The typical and known is comforting in its predictability, while change is uncertain, sometimes threatening-and for some even unthinkable. Change demands attention, energy, planning and adaptation, behaviors that designers use in service to the future, whether near or far, as they create and stage change. But old traditions die slowly and are tenacious in their hold on people's understanding and performance.
Because design is so firmly and complexly enmeshed in the matrix of contemporary human life, it cannot avoid change. This is not the place to remember and recite the movements that reordered and changed design education in the 20th century (Bauhaus, Swiss design, Post-modernism, etc.), it is a moment to consider 21st century developments and how design can better fit within a changing global culture and alter its goals in order to more fully contribute. The isolation of design's sub-disciplines (Poggenpohl, 2009, 11) make it difficult for teachers and practitioners to learn from each other, much less collaborate on significant projects that go beyond the expertise recognized in one of them. Sub-disciplines share many of the same foci and processes; design would gain from a more unified understanding of itself, regardless of its material or social specialism.
Few designers recognize the skills they bring to collaborative work. Their flexibility of mind to question boundaries, frame a situation for investigation, offer critical perspectives, create alternative prototypes and understandings and recognize and mediate conflicting values-this engagement makes a substantial contribution.
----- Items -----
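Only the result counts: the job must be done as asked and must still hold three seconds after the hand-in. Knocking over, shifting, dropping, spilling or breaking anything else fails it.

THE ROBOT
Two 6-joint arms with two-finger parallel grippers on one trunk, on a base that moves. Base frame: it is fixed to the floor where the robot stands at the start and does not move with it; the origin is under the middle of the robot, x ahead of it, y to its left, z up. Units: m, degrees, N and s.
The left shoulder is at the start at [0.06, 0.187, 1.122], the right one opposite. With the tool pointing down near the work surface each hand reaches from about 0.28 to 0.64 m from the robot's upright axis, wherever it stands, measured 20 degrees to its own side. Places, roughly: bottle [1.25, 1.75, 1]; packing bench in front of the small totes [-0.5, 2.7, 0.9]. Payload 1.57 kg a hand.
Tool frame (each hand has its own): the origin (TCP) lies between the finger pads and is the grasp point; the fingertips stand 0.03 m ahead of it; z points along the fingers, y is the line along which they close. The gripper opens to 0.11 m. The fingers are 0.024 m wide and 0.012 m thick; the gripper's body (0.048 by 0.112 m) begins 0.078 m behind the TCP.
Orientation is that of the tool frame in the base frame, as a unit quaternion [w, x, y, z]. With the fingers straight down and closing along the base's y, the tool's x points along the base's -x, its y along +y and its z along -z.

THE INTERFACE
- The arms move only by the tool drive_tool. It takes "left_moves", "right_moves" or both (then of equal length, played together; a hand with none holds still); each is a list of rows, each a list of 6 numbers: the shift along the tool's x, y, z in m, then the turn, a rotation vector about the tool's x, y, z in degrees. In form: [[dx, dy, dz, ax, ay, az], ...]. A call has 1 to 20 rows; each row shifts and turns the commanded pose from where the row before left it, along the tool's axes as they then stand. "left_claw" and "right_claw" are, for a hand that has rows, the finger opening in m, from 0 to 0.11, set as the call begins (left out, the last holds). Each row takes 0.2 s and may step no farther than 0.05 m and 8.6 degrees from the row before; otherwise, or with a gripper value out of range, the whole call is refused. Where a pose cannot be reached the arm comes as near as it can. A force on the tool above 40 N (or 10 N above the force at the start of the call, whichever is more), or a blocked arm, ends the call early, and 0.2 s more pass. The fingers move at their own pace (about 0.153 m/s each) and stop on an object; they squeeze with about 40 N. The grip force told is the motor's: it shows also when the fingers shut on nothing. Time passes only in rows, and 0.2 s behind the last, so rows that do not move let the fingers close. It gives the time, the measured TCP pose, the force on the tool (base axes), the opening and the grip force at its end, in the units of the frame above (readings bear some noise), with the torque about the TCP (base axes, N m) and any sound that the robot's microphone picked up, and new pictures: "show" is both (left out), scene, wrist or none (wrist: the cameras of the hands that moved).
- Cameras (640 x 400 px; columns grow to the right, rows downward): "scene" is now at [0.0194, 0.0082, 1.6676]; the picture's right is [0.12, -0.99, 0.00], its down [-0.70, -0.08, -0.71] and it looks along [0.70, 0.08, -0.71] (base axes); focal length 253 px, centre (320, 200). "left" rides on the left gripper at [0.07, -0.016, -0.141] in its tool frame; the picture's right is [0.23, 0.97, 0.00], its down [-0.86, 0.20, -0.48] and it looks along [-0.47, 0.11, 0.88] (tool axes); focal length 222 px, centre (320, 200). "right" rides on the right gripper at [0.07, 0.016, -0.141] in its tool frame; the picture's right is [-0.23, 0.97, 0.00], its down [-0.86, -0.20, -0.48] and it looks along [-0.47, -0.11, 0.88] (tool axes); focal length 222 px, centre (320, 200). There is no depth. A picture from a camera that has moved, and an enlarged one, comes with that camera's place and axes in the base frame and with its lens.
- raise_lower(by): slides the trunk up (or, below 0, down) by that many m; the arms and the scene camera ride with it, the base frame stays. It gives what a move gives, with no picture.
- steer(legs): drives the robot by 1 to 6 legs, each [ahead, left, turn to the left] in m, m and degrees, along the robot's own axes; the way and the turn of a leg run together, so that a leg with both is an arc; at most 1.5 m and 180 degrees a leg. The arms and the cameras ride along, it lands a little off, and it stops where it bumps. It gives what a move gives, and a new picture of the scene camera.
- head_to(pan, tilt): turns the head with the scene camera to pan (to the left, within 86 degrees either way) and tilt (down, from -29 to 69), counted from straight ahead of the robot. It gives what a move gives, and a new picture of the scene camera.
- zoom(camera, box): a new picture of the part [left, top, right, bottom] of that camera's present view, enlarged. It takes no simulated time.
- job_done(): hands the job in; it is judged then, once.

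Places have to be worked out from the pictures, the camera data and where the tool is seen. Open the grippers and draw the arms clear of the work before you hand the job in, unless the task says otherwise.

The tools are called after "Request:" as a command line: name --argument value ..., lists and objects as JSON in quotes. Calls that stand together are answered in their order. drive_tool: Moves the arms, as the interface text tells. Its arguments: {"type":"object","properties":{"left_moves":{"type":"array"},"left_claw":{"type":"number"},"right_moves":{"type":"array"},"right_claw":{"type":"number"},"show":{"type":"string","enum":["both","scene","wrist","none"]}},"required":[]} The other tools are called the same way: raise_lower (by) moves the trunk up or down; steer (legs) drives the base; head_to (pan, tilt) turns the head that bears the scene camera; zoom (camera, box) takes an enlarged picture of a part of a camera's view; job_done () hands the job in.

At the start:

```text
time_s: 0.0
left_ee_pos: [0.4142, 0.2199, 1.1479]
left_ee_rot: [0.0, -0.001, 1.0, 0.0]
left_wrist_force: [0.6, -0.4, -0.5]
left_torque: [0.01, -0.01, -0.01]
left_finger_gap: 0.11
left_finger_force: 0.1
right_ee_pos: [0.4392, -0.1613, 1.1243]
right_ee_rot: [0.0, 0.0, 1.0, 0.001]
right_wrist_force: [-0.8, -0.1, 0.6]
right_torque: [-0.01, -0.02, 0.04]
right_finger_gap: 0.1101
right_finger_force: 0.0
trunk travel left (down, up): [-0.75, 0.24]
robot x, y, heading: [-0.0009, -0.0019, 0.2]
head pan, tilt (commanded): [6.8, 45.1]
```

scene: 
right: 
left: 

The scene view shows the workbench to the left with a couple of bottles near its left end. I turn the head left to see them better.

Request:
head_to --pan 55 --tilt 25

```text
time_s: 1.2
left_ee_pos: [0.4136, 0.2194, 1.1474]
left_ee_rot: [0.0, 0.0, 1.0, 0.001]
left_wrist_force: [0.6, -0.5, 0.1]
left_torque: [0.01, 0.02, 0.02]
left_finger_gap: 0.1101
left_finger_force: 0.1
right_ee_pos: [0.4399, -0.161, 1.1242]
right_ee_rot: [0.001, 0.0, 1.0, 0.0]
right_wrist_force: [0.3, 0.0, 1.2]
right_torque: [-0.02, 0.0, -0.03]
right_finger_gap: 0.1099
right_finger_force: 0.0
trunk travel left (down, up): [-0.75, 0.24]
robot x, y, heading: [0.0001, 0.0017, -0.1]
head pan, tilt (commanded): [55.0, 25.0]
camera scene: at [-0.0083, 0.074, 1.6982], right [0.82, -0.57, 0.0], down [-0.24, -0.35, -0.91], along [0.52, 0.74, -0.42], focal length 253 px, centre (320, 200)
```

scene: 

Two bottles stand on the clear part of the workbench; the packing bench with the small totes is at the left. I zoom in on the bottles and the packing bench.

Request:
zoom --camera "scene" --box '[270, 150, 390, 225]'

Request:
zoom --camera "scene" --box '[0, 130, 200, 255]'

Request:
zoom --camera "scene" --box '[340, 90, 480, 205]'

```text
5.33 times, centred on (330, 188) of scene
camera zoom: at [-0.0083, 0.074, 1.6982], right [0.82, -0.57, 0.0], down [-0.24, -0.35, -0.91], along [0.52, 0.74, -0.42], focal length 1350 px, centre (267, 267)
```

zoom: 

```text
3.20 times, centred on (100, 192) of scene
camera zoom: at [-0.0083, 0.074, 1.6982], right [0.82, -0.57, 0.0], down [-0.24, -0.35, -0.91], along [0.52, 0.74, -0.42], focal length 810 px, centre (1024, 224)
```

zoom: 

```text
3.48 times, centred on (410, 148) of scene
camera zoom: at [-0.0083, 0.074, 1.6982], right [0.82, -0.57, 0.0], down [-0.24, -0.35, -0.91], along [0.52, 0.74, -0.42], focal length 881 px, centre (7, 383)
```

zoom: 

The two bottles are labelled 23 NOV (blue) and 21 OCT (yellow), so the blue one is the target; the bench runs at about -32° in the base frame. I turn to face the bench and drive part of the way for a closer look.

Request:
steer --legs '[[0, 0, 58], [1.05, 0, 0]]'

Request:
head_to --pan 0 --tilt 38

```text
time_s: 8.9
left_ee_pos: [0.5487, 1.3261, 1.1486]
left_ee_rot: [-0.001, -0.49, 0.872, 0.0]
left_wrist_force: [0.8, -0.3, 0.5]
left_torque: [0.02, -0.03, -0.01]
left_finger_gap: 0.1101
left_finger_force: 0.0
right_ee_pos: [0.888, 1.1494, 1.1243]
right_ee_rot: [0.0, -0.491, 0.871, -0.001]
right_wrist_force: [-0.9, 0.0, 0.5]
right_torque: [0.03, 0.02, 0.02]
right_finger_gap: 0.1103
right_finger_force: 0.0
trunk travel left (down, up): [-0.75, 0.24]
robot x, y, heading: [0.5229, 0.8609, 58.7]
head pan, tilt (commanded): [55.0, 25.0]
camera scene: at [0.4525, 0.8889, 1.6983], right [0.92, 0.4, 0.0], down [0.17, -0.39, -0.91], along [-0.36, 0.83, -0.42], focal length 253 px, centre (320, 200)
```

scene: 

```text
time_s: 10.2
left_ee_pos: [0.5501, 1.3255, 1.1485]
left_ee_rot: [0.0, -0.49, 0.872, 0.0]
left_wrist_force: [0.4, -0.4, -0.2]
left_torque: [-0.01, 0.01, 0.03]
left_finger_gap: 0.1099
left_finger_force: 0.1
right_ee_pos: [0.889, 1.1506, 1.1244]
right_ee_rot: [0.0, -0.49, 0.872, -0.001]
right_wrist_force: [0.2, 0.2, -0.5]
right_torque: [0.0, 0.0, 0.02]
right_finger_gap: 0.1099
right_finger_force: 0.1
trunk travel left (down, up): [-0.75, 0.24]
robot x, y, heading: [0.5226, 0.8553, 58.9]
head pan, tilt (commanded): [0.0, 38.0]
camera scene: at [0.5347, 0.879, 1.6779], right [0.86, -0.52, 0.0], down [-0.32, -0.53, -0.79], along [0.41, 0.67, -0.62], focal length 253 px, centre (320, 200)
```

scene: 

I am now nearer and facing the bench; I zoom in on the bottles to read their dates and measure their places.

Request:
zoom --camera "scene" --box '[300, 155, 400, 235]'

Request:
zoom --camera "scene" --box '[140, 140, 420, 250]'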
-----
Designers with these skills should move aside from traditional small projects and find ways to become engaged in the significant design problems of our time-sustainable development, design for the elderly, effective education and others too numerous to mention. Such work calls for collaborative, passionate and intelligent participation. Design is not little; it can be pivotal in bringing people and ideas together.
I liken the authors in this issue to the coyotes in the opening poem, who adapt to changing environmental circumstances, and hopefully survive to spread their intellectual seed. They may need to be tricksters to institute change, as administrative structures favor people deeply entrenched in their existing knowledge and success. If successful, the coyotes of learning and teaching will become quiet culture heroes known through their progeny, who will not be imitators but adaptors and inventors of the future in design education and its practice. …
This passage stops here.